Uzun yıllar boyunca coğrafyamızın imkânlarını lehimize çevirmek üzere ortaya koyduğumuz yatırımlar ve hamleler bugün meyvesini vermektedir. Bu yatırımların başında ise ulaştırma altyapısı gelmektedir. Ulaştırma altyapısı ekonomik gelişmenin lokomotifidir. Bu bilinçle ülkemiz ve bölgemiz için öncelikli projelerimizi büyük bir kararlılıkla hayata geçirmeye devam ediyoruz. Ulaştırma alanında yapmış olduğumuz devasa yatırımlarla modern dünyanın en kapsamlı ticaret yolu olan Orta Koridorun Avrupa'ya açılan kapısı ve Avrupa'nın Asya'ya açılan kapısı olmak adına attığımız adımlar pozitif sonuçlar vermeye devam etmektedir. Yalnızca ülkemizin değil Türk dünyasının menfaatlerini de önceleyen politikalarımızla uluslararası iş birliği düzeyini de artırmaktayız. Bunun en büyük örneği Orta Koridor ve Zengezur Koridorudur.
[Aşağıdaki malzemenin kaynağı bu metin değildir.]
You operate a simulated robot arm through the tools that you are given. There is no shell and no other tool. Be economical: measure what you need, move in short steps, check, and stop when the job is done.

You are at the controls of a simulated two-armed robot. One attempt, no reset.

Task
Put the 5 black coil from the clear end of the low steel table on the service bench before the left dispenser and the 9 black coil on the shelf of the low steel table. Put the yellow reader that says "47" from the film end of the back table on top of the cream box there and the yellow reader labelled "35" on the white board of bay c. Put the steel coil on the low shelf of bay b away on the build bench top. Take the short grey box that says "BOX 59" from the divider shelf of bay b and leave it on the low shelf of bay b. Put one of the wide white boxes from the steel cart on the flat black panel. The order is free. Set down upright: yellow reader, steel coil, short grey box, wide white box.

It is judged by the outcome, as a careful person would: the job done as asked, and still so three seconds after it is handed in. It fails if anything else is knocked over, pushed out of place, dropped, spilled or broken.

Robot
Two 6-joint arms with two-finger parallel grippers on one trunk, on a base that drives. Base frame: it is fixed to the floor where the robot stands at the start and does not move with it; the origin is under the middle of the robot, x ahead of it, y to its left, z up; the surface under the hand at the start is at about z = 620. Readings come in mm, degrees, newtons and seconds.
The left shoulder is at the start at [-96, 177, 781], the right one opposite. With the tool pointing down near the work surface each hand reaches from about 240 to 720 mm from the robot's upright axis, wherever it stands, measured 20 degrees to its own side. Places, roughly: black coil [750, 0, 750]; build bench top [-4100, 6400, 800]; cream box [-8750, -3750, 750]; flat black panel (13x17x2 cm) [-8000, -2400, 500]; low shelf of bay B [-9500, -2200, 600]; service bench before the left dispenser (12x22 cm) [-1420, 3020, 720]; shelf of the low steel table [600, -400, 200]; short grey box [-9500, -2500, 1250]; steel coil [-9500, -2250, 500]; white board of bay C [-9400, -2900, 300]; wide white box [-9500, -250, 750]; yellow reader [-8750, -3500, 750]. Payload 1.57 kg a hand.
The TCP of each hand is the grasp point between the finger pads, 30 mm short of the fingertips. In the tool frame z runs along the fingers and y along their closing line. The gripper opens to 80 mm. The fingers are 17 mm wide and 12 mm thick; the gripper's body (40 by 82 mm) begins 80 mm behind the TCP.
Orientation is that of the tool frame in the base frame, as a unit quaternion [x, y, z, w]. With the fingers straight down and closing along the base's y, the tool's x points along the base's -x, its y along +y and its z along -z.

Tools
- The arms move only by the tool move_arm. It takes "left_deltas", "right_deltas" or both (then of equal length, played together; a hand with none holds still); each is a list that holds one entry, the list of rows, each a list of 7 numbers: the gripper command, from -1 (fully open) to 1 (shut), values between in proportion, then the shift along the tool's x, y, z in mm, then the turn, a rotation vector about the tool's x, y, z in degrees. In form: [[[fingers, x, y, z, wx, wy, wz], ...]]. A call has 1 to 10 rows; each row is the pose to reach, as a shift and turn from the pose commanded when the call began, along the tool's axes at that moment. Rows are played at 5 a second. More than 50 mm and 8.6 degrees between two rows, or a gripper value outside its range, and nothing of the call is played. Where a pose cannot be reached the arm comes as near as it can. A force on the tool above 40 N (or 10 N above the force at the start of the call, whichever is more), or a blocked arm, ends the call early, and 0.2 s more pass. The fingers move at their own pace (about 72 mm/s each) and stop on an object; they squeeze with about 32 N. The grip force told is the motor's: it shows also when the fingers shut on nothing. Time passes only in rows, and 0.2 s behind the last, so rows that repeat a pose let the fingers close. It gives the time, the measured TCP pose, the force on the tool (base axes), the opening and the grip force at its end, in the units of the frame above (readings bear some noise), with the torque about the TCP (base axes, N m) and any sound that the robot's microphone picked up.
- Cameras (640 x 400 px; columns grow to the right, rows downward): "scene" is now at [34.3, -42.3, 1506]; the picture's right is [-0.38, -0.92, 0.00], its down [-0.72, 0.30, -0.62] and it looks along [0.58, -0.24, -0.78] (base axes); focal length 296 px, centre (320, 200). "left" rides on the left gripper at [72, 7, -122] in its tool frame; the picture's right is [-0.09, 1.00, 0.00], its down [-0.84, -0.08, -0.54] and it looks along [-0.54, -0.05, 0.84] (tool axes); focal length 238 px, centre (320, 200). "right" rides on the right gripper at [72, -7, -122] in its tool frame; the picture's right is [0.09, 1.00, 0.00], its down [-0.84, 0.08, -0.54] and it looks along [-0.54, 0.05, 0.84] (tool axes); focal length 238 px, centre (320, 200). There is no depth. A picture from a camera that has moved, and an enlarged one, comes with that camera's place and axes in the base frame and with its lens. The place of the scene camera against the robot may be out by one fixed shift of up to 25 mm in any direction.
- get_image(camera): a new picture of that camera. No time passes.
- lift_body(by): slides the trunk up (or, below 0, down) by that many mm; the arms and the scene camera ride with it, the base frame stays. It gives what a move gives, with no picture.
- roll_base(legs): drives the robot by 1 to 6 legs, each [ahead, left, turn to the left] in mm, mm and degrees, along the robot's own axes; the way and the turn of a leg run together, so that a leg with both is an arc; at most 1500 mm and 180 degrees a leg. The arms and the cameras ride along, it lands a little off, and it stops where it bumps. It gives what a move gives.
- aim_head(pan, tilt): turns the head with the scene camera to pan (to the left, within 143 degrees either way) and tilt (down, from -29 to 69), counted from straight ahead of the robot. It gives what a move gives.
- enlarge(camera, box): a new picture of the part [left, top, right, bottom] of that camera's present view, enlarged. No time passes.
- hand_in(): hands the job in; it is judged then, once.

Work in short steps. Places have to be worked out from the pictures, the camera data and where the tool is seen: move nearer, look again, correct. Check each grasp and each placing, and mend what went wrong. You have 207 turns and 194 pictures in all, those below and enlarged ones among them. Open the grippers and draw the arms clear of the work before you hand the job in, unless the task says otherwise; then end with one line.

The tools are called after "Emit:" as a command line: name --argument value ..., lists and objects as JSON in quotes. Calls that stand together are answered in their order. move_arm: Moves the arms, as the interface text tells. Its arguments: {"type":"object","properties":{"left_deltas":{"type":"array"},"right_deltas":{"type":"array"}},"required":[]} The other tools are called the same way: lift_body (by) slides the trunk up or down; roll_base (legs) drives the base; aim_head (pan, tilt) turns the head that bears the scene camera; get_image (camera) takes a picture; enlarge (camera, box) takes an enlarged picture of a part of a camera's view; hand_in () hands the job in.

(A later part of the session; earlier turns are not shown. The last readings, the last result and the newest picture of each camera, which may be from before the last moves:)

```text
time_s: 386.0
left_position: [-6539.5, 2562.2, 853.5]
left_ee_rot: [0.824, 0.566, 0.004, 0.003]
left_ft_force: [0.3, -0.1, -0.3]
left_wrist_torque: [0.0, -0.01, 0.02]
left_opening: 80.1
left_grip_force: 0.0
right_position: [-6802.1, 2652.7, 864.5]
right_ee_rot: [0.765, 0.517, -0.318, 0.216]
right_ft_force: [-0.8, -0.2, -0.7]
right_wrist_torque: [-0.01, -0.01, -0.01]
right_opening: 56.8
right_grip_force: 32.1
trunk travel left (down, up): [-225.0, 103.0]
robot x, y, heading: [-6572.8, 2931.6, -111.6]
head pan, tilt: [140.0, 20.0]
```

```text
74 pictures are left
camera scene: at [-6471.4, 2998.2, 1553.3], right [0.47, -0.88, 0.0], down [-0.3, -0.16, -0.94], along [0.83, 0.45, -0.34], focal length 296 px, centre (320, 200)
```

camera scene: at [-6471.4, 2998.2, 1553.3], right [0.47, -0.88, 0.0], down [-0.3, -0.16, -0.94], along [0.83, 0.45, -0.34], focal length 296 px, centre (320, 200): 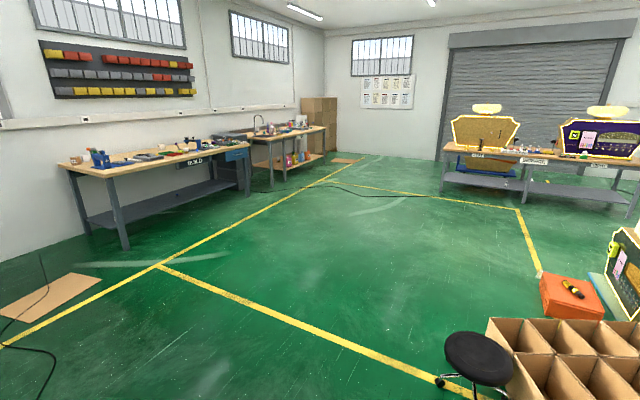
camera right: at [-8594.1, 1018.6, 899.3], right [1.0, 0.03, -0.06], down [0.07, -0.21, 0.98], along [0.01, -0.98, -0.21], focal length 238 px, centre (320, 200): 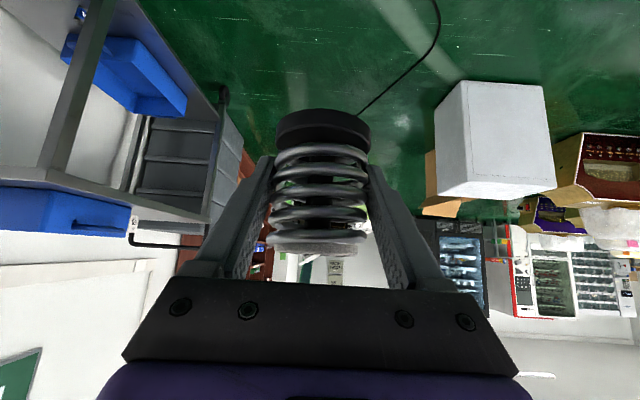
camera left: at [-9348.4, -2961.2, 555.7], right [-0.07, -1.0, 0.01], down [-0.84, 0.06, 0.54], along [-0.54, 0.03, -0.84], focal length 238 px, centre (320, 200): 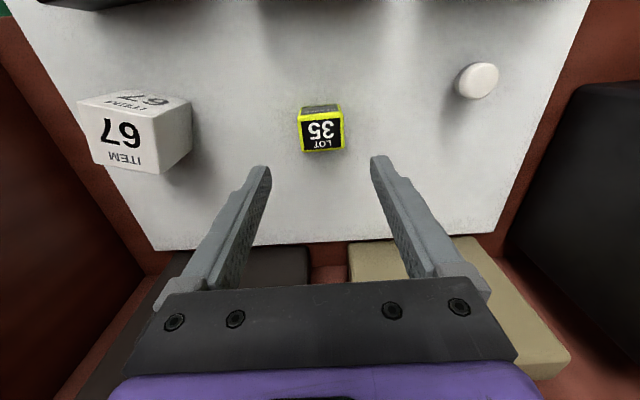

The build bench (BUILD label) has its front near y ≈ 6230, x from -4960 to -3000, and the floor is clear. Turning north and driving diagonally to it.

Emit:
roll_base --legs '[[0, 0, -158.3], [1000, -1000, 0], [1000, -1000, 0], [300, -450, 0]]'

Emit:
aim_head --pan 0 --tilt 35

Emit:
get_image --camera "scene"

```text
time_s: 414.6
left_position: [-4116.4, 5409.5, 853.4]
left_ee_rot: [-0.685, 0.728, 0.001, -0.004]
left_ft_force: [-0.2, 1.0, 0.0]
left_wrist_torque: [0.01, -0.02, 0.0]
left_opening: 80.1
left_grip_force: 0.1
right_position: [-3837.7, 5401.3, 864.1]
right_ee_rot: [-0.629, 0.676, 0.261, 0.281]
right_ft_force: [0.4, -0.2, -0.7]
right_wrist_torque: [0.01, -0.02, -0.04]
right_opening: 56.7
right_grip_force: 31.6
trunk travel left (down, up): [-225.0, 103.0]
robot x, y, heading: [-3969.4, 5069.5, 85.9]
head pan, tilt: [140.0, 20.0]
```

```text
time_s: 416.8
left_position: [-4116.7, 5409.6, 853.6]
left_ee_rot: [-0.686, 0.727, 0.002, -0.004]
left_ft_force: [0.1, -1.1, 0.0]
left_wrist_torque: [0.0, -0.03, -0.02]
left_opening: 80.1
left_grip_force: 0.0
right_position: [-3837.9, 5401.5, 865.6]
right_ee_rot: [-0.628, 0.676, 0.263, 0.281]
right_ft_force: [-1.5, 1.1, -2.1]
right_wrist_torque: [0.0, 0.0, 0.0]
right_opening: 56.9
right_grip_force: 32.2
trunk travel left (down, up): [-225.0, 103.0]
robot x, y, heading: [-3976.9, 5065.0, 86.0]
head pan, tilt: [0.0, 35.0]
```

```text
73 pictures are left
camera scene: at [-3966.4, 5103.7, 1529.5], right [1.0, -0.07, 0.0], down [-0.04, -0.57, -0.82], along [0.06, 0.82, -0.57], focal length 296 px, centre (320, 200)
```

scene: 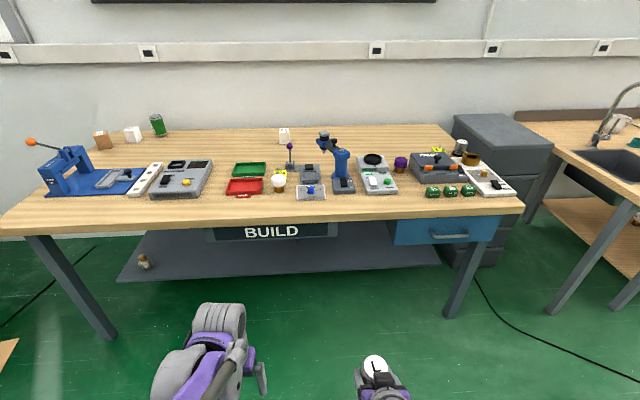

Elde etmiş olduğumuz büyük kazanımları koruyabilmek ve ticaret hacmimizi üst seviyelere çıkarabilmek adına ticari taşımacılığın bütün enstrümanlarını en iyi ve en güvenli şekilde kullanıyoruz. Bilindiği üzere 2021 yılında Süveyş Kanalı'nın altı gün kapanması, küresel ticarette onarılması zor hasarlara yol açmıştır; yüzlerce gıda, petrol ve LNG gemisi beklemek zorunda kalmış, dünya ekonomisinde günlük 10 milyar dolara varan zarara mal olmuştur.


Rusya-Ukrayna savaşı, kuzey hattının güvenliğini sorgular hâle getirdi; güneyde ise İsrail'in Filistin'e uygulamakta olduğu soykırım süreci, yıllar sonra deniz terörünü yeniden tetiklemiştir. Tüm hesaplamalar Orta Koridor'un rakipsizliğini, büyük avantajlarını ortaya koymuştur. Çin'den Avrupa'ya giden bir yük treni -Rusya- kuzey ticaret yolunu tercih ettiğinde, 10 bin kilometreyi en az yirmi günde katedebilmektedir; gemiyle Süveyş Kanalı üzerinden Güney Koridoru'nu kullandığı takdirde ise 20 bin kilometre seyrederek ancak kırk ila altmış günde Avrupa'ya ulaşabilmektedir; ancak Orta Koridor ve Türkiye üzerinden 7 bin kilometreyi ise sadece on iki günde katedebilmektedir.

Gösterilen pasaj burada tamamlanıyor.